--- BEGIN ---
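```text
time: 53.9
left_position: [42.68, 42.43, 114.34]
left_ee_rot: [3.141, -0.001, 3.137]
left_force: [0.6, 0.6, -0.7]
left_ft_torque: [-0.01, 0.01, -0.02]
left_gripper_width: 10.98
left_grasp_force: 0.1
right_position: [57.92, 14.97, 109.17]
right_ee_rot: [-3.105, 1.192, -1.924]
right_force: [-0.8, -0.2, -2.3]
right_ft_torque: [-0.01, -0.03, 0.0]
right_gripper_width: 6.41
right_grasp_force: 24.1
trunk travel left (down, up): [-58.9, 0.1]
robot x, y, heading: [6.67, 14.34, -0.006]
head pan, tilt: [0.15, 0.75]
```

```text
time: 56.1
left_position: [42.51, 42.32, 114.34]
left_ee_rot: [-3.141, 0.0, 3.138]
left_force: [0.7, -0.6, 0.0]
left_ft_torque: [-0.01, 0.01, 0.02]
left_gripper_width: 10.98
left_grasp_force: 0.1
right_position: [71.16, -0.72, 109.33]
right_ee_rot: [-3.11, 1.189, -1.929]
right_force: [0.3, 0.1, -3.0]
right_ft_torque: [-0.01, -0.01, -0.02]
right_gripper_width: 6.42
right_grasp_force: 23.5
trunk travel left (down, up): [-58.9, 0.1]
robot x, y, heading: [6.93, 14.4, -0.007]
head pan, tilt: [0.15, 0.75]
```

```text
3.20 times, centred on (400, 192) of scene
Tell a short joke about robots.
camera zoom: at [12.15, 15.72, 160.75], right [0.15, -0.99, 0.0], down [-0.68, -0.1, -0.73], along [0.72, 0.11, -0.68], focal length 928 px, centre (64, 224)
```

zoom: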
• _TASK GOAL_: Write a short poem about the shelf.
--- END ---
Search the data for "heading" and list every line in which it occurs.

• _TASK ANSWER_:
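robot x, y, heading: [6.67, 14.34, -0.006]
robot x, y, heading: [6.93, 14.4, -0.007]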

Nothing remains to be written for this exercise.